▶ _Challenges_
a) Please copy out the portion of the text passage from "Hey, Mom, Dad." to "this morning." without changes.
b) Every line in the listing below from the one with "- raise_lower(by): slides" through the one with "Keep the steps" is to be reproduced exactly, both ends included; leave out the rest.

╭─ Text passage

That house usually belonged
to a friend whose parents

were okay with letting
their house be the "hangout"...

Or in our case, it belonged
to Norman's divorced dad,

who just wanted Norman
to like him more than his mom.

♪ Yeah, yeah, sh**t your sh*t ♪

How many grenades
do we have left, Norman?

Plenty. [Grunts]

♪ I said, yeah, yeah, yeah, yeah ♪

- Oh, dang!
- [Lamp clatters]

♪ Yeah, yeah, shake what you... ♪

Oh.

Guys, my dad should be here any minute.

♪♪

Ah. [Sighs]

Get the pillows.

[Speaking indistinctly]

Is it good?

Good enough for my dad.

ADULT DEAN: And then, we'd do
it all over again the next day.

[Door opens]

Hey, Mom, Dad. I'm going to Norman's.

Not until you sweep up this kitchen.

I believe there's more cereal
on the floor

than made it into your bowl
this morning.

- But I...
- You heard your mother.

[Glass container clinks lightly]

LILLIAN: Oh, there's our
little working girl.

Finished your first week
of having a real job.

- How's it feel?
- [Chuckles] Like payday.

- [Laughs]
- You mean it feels good

to have responsibility

and be rewarded for your hard work.

╰─
╭─ Source excerpt

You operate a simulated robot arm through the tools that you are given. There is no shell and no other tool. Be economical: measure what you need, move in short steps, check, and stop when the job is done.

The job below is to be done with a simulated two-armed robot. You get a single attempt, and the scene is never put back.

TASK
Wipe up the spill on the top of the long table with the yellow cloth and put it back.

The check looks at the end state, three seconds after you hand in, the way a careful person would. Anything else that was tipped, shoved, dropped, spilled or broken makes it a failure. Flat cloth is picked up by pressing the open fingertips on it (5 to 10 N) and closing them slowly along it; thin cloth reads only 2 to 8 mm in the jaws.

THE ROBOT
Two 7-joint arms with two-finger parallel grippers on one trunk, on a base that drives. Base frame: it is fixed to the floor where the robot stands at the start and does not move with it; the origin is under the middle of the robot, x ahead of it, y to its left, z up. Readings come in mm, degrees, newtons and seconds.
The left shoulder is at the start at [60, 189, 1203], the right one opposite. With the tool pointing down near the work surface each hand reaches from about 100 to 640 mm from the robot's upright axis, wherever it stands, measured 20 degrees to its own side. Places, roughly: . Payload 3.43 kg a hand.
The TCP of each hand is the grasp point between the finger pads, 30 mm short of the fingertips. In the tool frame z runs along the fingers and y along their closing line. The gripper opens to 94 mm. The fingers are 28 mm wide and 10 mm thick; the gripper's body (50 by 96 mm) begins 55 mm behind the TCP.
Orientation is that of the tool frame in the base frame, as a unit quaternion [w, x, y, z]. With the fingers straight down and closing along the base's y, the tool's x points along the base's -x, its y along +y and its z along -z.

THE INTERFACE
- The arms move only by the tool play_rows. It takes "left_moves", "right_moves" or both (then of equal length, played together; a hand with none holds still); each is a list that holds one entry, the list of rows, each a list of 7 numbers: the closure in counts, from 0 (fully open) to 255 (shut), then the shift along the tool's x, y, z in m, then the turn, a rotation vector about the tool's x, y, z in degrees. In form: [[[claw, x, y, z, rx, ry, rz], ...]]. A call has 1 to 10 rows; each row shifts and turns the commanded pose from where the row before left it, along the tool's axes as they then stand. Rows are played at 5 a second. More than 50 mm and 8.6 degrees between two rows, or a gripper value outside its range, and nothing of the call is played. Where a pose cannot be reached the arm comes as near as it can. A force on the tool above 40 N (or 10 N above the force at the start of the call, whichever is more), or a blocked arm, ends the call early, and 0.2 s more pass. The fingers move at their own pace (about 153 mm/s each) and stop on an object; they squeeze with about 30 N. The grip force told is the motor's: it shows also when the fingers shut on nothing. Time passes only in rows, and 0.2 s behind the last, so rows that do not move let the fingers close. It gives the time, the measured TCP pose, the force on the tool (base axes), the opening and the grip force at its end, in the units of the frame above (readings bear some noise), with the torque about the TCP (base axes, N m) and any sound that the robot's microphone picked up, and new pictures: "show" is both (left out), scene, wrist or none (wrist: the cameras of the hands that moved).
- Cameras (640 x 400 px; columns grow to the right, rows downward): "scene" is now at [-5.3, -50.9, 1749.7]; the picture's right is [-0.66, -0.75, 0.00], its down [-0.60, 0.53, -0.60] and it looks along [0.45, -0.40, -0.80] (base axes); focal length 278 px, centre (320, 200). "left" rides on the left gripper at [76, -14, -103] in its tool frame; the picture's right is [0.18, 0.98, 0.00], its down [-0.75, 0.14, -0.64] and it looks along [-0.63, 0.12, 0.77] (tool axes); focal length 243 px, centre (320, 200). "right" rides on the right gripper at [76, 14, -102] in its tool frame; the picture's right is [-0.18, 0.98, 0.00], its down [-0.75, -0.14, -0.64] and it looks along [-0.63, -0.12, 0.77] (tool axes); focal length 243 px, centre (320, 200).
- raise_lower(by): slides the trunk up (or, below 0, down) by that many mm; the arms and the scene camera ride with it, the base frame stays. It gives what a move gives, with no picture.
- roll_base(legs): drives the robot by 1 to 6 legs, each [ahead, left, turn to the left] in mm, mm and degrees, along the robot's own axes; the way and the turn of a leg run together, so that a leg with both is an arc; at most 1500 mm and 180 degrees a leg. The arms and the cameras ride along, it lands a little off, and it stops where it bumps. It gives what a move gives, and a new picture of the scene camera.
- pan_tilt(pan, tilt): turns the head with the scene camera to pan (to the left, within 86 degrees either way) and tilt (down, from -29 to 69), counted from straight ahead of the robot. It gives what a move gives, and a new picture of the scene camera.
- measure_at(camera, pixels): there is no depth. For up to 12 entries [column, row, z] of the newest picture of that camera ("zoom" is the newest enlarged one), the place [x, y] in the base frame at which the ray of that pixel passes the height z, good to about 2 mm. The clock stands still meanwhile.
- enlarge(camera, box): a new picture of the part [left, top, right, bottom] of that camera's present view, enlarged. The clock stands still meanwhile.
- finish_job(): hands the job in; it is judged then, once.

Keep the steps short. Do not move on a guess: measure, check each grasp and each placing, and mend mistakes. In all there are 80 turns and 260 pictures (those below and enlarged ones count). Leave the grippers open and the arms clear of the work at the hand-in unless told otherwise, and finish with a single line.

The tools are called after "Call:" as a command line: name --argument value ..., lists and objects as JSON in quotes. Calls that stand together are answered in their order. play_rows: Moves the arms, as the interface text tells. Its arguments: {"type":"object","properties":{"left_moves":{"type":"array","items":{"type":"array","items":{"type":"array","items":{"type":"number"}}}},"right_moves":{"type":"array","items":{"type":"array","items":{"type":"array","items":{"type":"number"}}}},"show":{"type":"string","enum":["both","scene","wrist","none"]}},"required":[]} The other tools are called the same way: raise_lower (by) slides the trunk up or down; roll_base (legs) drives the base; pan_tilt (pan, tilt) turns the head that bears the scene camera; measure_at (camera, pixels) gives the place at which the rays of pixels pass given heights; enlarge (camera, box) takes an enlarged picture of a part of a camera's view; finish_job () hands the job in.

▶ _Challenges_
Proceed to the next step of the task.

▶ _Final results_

╰─

▶ _Final results_
a)
Hey, Mom, Dad. I'm going to Norman's.

Not until you sweep up this kitchen.

I believe there's more cereal
on the floor

than made it into your bowl
this morning.

b)
- raise_lower(by): slides the trunk up (or, below 0, down) by that many mm; the arms and the scene camera ride with it, the base frame stays. It gives what a move gives, with no picture.
- roll_base(legs): drives the robot by 1 to 6 legs, each [ahead, left, turn to the left] in mm, mm and degrees, along the robot's own axes; the way and the turn of a leg run together, so that a leg with both is an arc; at most 1500 mm and 180 degrees a leg. The arms and the cameras ride along, it lands a little off, and it stops where it bumps. It gives what a move gives, and a new picture of the scene camera.
- pan_tilt(pan, tilt): turns the head with the scene camera to pan (to the left, within 86 degrees either way) and tilt (down, from -29 to 69), counted from straight ahead of the robot. It gives what a move gives, and a new picture of the scene camera.
- measure_at(camera, pixels): there is no depth. For up to 12 entries [column, row, z] of the newest picture of that camera ("zoom" is the newest enlarged one), the place [x, y] in the base frame at which the ray of that pixel passes the height z, good to about 2 mm. The clock stands still meanwhile.
- enlarge(camera, box): a new picture of the part [left, top, right, bottom] of that camera's present view, enlarged. The clock stands still meanwhile.
- finish_job(): hands the job in; it is judged then, once.

Keep the steps short. Do not move on a guess: measure, check each grasp and each placing, and mend mistakes. In all there are 80 turns and 260 pictures (those below and enlarged ones count). Leave the grippers open and the arms clear of the work at the hand-in unless told otherwise, and finish with a single line.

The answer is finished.